This article is more than 4 years old
Dominic Cummings: maverick or mishmash; Irish election fallout

Dominic Cummings: maverick or mishmash?
Stefan Collini’s trawl through Dominic Cummings’ writings (14 February) is a helpful insight into the mind of a maverick. However, in giving credence to Cummings’ enthusiastic embrace of (natural) science, Collini, as a literary critic and historian, risks falling victim to his own critique of those who speak outside their disciplinary comfort zone. Cummings’ understanding of modern genetics, IQ, evolutionary psychology, child development and neuroscience, as evidenced by his blog and advice to Michael Gove when education minister, is a mishmash of half-understood, controversial, and sometimes just plain wrong assertions.

As Cummings argues, politicians need advice from experts, but his deference to the physical and life sciences excludes evidence from the social sciences to its peril. Beware the autodidact bringing gifts; truly, a little knowledge can be a dangerous thing.
Steven Rose,
emeritus professor of neuroscience, Open University, UK

Collini describes Cummings as “undeniably clever”. However, I must take issue with his observation that Cummings “quotes Nietzsche fairly often, but then who doesn’t?” This may be the case in Collini’s circle, and my friends and I speak of little else down the pub on a Tuesday evening, but I suspect Nietzsche (“There are no facts, only interpretations”) is a closed book to the general populace.
Bill Bradbury,
Bolton, UK

I found Collini’s article insightful.
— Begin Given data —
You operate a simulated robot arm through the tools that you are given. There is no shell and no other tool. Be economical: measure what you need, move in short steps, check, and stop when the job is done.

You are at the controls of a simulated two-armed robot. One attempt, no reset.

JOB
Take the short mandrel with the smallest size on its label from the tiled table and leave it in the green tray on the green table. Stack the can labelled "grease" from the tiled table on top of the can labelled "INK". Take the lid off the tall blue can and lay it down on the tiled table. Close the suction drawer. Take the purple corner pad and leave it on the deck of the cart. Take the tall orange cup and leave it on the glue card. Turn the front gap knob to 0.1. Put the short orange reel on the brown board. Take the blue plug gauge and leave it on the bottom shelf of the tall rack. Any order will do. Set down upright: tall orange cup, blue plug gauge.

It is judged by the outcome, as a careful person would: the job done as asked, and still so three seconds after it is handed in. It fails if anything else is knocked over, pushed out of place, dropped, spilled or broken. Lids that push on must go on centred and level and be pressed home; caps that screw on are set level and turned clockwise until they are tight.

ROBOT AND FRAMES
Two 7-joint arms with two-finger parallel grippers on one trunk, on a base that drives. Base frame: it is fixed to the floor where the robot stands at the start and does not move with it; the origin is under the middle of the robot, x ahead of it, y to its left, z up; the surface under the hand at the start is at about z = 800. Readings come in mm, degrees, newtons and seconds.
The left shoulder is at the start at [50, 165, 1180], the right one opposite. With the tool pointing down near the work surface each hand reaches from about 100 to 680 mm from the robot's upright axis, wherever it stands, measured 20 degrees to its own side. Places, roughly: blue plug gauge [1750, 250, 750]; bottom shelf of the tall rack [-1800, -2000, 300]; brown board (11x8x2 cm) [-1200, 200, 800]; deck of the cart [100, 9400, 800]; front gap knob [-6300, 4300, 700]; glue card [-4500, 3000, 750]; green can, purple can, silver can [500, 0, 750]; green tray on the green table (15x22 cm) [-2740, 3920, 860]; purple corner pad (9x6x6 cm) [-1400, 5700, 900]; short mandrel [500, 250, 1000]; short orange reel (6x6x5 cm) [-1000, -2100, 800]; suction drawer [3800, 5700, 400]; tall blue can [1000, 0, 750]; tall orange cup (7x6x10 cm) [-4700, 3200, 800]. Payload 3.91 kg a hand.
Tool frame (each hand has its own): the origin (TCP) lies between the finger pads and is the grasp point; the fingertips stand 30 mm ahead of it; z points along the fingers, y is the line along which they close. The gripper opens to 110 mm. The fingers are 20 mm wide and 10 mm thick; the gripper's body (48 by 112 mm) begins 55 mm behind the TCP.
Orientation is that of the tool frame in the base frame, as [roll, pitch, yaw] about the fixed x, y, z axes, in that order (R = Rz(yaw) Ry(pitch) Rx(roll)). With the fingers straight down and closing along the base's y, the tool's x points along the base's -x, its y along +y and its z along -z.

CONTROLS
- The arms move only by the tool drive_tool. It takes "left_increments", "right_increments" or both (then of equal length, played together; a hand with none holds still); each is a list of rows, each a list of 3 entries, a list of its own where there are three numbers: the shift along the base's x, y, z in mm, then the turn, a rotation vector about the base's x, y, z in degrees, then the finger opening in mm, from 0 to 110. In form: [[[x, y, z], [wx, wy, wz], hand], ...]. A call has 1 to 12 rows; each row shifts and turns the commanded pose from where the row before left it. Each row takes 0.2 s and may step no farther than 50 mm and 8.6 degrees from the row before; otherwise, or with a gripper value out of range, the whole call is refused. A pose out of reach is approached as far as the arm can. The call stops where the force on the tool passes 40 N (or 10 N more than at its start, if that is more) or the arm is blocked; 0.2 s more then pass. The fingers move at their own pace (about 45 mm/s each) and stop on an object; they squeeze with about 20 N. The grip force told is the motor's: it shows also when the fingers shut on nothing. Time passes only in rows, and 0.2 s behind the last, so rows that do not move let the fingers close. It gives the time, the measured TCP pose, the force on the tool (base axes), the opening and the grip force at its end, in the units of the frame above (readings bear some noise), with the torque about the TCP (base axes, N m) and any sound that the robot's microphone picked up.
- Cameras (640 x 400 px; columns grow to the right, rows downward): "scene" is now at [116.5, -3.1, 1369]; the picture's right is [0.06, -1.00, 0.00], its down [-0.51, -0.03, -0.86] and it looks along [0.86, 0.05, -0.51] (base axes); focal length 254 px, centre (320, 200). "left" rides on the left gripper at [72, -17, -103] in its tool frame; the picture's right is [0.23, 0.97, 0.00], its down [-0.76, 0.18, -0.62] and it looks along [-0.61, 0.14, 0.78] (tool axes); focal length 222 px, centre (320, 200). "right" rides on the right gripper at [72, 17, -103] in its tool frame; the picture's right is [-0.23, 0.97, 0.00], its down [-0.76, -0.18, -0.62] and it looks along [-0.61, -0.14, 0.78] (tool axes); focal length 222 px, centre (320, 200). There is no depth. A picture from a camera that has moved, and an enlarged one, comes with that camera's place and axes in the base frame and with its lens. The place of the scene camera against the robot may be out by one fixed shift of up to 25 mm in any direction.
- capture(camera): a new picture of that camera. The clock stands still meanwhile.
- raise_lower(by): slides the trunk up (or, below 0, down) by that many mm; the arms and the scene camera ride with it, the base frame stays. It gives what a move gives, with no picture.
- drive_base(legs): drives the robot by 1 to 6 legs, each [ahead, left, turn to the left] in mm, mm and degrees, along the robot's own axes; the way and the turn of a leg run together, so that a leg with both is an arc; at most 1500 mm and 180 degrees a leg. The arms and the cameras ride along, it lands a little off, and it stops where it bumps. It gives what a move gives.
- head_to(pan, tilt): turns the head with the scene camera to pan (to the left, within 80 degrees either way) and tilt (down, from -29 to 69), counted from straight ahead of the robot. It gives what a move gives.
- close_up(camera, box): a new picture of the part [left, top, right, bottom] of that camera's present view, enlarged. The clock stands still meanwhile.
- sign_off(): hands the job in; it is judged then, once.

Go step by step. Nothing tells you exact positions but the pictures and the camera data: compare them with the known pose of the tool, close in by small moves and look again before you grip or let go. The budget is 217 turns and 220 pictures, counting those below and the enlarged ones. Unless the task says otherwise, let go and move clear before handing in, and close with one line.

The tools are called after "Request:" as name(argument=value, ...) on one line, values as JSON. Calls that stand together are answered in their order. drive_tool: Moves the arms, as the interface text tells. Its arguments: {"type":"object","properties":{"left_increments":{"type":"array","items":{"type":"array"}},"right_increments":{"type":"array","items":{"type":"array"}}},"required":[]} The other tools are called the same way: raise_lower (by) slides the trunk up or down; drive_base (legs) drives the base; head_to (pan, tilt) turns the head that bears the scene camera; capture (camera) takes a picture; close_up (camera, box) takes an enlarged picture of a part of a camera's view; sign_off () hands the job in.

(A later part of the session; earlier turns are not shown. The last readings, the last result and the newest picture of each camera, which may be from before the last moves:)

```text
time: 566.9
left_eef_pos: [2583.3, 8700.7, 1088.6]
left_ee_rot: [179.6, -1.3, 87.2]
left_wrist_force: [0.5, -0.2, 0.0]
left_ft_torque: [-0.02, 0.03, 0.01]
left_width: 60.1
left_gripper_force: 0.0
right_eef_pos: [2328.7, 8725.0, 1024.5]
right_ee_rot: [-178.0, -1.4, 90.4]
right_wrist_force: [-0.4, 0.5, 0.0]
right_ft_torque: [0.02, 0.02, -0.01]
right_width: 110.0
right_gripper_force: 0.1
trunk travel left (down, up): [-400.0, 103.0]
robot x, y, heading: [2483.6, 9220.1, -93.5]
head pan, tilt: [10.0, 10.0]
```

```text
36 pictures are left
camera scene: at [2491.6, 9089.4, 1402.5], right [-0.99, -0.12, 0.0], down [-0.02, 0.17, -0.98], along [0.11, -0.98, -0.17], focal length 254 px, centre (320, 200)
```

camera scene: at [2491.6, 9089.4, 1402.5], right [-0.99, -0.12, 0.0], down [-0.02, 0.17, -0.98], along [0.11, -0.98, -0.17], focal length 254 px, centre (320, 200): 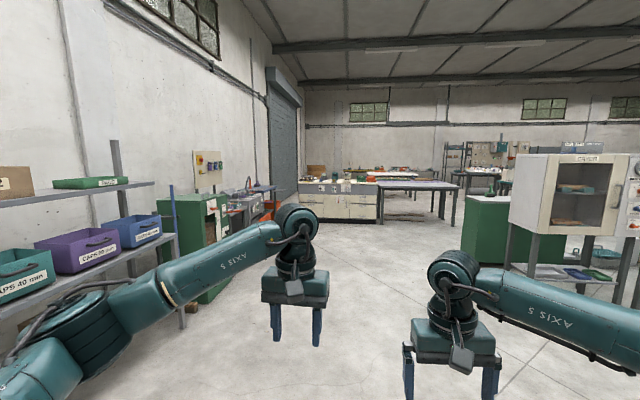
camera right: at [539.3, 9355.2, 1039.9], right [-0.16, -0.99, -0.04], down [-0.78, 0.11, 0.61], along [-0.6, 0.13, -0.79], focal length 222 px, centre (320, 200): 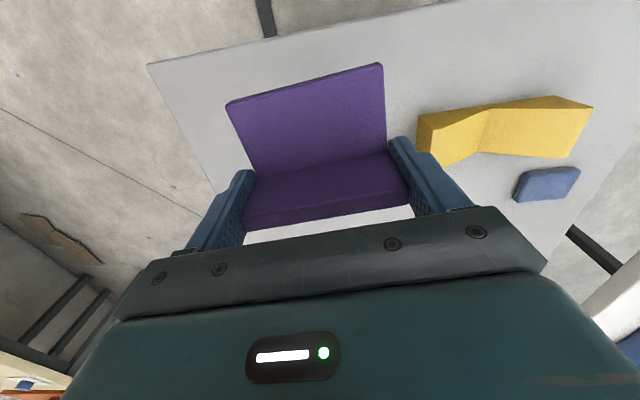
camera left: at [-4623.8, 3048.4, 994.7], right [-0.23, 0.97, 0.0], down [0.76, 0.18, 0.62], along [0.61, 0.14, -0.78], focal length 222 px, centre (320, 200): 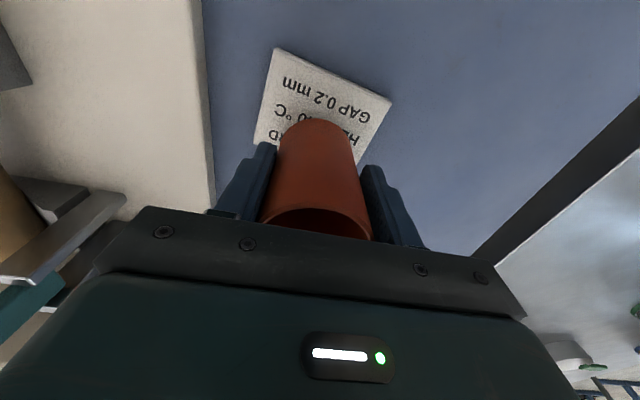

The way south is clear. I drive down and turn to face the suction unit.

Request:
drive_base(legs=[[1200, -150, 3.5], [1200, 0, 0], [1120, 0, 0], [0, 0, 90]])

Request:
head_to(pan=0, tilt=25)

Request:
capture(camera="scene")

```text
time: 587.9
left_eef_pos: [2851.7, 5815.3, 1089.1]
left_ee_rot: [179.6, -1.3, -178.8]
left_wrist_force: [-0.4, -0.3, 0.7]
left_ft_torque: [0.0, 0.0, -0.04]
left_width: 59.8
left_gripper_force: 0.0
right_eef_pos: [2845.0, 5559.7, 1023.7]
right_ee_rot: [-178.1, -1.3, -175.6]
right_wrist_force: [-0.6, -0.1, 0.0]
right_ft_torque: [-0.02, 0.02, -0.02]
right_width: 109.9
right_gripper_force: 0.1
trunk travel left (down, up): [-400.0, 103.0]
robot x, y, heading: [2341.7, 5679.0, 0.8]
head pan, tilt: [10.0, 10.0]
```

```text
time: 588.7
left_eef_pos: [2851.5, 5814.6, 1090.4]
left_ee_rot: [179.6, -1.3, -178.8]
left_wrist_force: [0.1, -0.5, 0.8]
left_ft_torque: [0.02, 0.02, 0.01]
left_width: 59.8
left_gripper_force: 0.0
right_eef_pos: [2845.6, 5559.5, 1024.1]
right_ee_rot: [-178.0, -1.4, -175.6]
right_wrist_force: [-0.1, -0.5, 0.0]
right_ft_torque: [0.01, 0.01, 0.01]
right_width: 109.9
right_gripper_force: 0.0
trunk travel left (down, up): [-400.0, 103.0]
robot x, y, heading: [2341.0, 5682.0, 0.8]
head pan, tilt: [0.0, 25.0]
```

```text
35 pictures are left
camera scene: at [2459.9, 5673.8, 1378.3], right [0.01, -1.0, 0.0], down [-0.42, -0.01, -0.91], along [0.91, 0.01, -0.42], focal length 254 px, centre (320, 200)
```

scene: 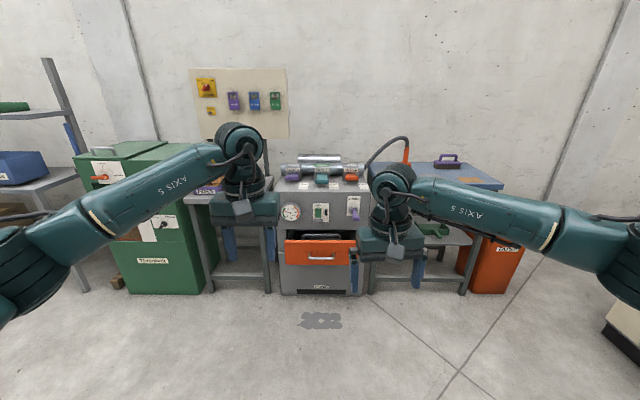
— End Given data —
However, his comment that Cummings’s world is populated, “metaphorically”, by “old ladies” is perturbing. The women in their 70s and 80s of my acquaintance cannot be characterised as either “timid” or “easily spooked”. I would also bet their reaction at being described as “old ladies” would elicit a response that might shock Cummings and many other men “of a certain age”.
Marea Mitchell,
Lisarow, NSW, Australia

The Tories won’t weep if the UK breaks apart
Martin Kettle (Opinion, 21 February) warns that Brexit combined with Sinn Féin’s success in the Irish election could lead to the breakup of the UK. This may well be true, but if so, where is the downside for this English nationalist Tory government? Northern Ireland is a historic, economic and political burden which few English Tories would really miss. Reunification of Ireland also removes a complex problem in England’s dealings with its neighbours.

Meanwhile, Scotland is probably lost for ever to the Tories but might return more Labour MPs in the future, putting Tory hegemony at risk. So Scottish independence would probably lock in a permanent Tory majority in the rump UK.
Chris Webster,
Gümligen, Switzerland

Proper resource distribution
In the aftermath of the bushfires ravaging Australia (The summer of dread, 21 February), who else has been struck by the incongruity between the resources lavished by the federal government on border security to protect our “homeland” from terrorism and the dilatory response to climate emergency?

At ports of entry, Immigration and Customs has been replaced by Border Security’s hi-tech screening and multiple checkpoints – seemingly no expense spared. Yet many more people have died in this season’s bushfires than have died at the hands of terrorists, let alone putative “illegal” refugees.
Blair Badcock,
Adelaide, Australia

Self-worth cannot be pre-programmed
The suggestion that the state will have the responsibility and ability to smooth our transition into a world without work seems both horrifying and impossible (Out of office, 24 January). Consideration of many of Canada’s First Nation communities – where joblessness is almost total, and where alcoholism, drug abuse, and suicide is epidemic – indicates our inability to programme self-worth.

B Morgan,
St John’s, Newfoundland and Labrador, Canada

How do you like your cover in the morning?
The egg on Britannia’s face (Cover, 31 January) is sunny-side up. Surely it should be scrambled?